A series of experiments were conducted using tanks subjected to longitudinal harmonic excitation. The fluid volume was kept constant, and the frequency and amplitude of excitations varied across experiments. Experimental results show both a qualitative and quantitative agreement of the flow regimes with the scientific literature. Signal decomposition was performed via Hilbert and Fourier transforms, demonstrating that the frequency spectrum correspond with the computational and experimental results reported in literature.
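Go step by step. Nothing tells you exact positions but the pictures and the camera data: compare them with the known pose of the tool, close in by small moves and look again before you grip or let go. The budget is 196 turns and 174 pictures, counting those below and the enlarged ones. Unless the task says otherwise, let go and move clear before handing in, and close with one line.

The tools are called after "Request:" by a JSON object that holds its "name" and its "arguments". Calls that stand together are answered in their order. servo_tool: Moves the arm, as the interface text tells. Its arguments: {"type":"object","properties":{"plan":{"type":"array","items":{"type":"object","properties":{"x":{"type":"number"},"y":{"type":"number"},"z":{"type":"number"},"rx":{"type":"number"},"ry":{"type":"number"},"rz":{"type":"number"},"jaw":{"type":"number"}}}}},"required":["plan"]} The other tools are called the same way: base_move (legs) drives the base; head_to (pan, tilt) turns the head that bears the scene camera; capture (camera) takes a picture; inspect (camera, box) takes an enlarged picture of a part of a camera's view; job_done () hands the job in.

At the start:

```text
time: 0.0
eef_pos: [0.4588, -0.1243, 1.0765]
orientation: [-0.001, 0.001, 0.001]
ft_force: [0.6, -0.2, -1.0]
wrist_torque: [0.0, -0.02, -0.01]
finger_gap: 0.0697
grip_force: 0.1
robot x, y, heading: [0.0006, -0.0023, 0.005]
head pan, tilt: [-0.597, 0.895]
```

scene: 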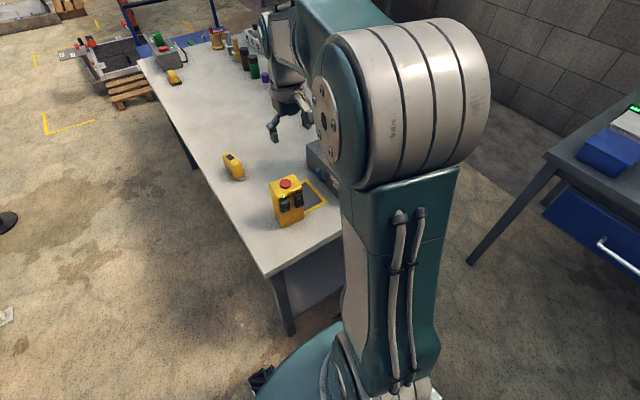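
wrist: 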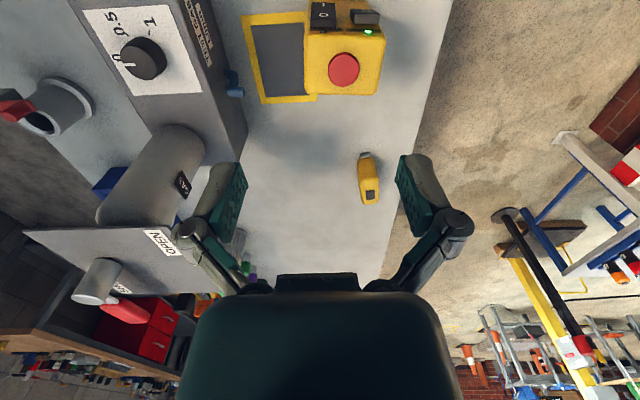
The automated determination of the water level throughout the container is obtained via a multi-step image processing technique, based in part on image segmentation. Image segmentation successfully identifies the liquid free surface in most images, but fails in some cases. For example, identification is not successful in instances in which the wave breaks or when parts of the free liquid surface are not evenly illuminated. Nonetheless, in images in which a good level-division is obtained, the water levels can be determined. Furthermore, image segmentation failures enable a better understanding of the conditions necessary for optimal operating conditions. As this experimental and image processing method enables determination of the full profile of the wave along the tank, this presents a significant advantage over other techniques. The thesis also investigates the effect of the width to length ratio on the decay rate of the resulting wave.
An interesting extension of this study is to improve the camera and digital image processing methodologies in order to investigate sloshing phenomena in 3D motion in cylindrical containers.